* [Exercise directions]: Give back the lines exactly, from the first one to the line with "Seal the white", both ends included.

= = = = =

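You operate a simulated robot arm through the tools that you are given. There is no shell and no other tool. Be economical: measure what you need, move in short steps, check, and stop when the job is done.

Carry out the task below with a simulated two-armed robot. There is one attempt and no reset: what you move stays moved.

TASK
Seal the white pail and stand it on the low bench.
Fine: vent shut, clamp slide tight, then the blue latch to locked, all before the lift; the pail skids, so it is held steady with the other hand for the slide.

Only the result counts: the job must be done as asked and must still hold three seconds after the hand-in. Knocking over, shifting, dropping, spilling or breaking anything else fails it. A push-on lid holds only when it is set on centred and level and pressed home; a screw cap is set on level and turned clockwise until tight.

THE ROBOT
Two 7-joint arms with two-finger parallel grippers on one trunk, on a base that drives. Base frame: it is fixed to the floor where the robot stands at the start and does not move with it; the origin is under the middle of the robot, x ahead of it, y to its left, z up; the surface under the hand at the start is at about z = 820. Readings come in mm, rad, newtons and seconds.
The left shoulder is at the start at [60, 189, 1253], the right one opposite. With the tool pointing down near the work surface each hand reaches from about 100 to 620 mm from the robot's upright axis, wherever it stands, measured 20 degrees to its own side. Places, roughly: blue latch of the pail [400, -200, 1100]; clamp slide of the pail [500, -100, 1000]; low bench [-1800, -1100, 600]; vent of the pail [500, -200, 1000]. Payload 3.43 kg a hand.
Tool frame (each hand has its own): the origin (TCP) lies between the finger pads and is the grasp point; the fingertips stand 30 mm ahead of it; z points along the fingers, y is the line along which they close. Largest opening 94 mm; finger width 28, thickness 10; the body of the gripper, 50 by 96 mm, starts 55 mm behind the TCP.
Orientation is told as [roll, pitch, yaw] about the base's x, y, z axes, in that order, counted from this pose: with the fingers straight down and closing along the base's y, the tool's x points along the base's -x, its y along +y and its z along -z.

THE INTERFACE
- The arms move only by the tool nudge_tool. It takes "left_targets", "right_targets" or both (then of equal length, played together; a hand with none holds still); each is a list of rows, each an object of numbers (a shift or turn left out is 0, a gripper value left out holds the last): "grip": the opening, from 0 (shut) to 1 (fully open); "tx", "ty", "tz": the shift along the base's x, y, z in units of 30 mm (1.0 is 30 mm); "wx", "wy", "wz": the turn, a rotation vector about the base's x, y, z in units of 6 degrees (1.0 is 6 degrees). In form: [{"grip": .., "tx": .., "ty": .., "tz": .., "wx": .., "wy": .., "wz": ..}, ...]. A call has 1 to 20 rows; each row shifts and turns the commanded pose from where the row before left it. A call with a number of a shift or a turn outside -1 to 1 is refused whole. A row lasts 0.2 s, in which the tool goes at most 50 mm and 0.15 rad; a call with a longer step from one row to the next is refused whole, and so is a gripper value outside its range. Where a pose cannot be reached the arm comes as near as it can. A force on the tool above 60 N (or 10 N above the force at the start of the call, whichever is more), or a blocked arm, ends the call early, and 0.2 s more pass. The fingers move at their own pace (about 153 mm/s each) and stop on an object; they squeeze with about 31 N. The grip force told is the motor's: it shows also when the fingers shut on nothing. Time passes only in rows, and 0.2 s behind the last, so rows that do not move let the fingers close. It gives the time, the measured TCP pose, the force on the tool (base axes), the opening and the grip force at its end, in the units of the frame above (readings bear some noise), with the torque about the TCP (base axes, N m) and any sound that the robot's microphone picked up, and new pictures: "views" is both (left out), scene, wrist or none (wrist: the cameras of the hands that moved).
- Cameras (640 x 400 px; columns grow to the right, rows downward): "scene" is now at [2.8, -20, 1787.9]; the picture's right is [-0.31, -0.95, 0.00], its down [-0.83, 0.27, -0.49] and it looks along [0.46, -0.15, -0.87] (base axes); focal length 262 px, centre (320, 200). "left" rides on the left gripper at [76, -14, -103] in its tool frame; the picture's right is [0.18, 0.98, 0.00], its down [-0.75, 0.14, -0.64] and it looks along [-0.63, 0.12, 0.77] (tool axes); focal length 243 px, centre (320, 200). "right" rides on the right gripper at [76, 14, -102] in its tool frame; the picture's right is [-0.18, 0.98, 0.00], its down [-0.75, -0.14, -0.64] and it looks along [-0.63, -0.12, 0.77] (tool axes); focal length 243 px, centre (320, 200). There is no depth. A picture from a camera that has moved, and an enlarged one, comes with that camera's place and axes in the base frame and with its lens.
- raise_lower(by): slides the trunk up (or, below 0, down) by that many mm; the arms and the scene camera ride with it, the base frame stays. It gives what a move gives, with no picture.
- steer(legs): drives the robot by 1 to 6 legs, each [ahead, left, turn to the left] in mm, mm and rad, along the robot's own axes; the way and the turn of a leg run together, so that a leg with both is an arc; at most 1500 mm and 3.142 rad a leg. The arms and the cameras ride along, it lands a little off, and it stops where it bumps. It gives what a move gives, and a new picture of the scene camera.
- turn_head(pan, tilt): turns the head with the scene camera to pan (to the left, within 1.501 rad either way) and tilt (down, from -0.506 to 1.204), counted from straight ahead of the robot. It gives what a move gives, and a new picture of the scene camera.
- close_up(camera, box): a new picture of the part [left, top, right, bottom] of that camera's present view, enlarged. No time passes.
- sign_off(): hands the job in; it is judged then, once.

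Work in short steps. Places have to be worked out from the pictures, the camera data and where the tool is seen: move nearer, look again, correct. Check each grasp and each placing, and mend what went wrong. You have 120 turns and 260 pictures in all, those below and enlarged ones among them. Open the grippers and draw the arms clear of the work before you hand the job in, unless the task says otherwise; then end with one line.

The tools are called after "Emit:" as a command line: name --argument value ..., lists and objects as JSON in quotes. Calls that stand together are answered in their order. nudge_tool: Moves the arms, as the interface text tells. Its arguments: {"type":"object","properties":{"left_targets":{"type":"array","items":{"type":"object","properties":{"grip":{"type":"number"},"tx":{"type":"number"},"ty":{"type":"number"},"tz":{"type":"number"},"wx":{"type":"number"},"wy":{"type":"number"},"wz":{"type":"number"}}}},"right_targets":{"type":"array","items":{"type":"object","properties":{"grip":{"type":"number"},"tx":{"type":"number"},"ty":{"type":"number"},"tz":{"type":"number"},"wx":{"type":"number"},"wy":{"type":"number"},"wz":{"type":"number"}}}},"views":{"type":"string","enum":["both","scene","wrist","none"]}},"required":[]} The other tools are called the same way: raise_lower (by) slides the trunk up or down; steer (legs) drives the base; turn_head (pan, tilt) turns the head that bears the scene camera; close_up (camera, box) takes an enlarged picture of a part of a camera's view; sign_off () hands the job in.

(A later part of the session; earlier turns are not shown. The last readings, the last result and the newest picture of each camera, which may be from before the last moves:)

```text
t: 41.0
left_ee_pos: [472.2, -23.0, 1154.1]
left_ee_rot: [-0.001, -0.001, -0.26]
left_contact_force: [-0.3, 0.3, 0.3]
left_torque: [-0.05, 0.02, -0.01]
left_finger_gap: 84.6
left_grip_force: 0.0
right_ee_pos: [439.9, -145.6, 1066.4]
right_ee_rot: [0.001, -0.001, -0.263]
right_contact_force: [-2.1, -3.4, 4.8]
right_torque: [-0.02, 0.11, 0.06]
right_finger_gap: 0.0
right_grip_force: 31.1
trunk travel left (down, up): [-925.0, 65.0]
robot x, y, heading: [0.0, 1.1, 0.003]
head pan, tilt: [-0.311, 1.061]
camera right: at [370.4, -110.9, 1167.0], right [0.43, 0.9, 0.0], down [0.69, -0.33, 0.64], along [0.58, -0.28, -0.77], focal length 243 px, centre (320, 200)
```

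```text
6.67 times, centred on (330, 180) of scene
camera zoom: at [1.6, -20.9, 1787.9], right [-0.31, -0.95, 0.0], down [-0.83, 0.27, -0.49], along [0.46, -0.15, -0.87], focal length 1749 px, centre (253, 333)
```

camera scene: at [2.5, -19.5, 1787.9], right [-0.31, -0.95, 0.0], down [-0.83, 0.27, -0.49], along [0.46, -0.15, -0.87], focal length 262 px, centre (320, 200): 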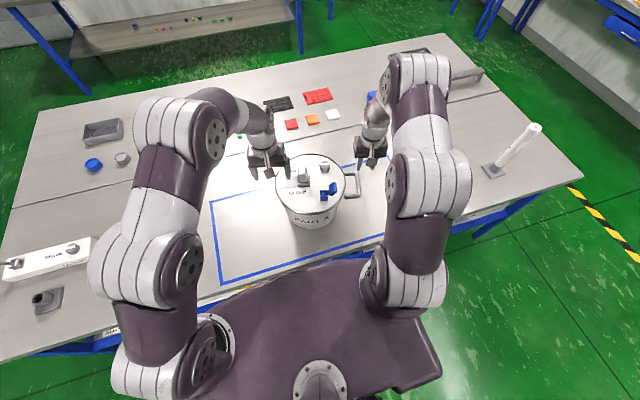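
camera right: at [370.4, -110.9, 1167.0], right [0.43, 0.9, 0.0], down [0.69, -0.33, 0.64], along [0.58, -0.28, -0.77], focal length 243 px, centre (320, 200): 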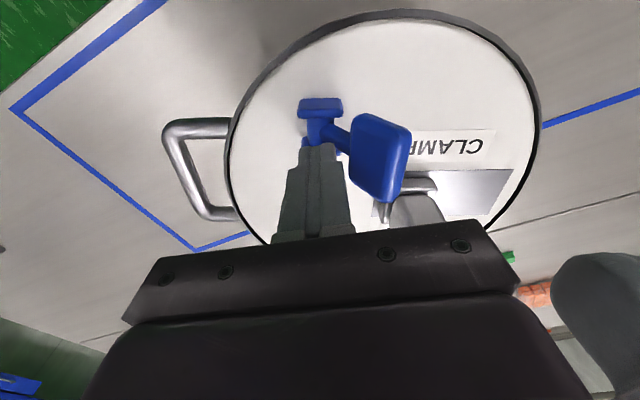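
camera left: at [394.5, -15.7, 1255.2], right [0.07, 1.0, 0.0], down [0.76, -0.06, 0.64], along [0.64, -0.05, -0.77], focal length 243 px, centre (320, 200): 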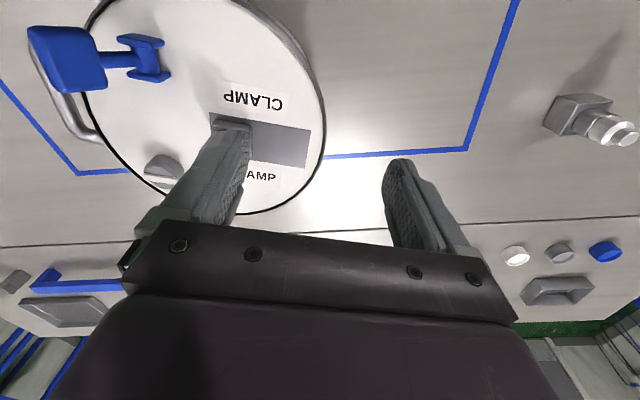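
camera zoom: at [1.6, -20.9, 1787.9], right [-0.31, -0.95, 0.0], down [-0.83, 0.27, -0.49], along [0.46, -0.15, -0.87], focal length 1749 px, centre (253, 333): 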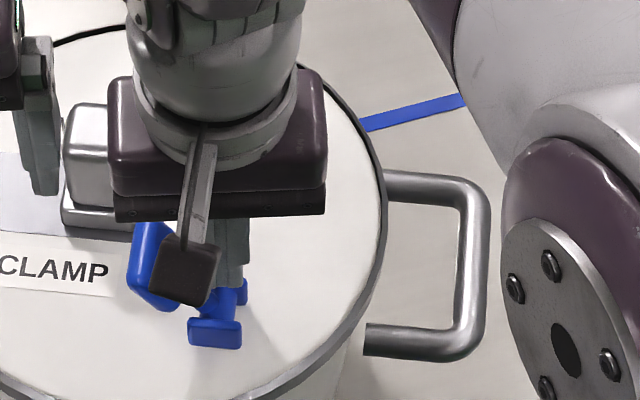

= = = = =

* [The reply]:
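You operate a simulated robot arm through the tools that you are given. There is no shell and no other tool. Be economical: measure what you need, move in short steps, check, and stop when the job is done.

Carry out the task below with a simulated two-armed robot. There is one attempt and no reset: what you move stays moved.

TASK
Seal the white pail and stand it on the low bench.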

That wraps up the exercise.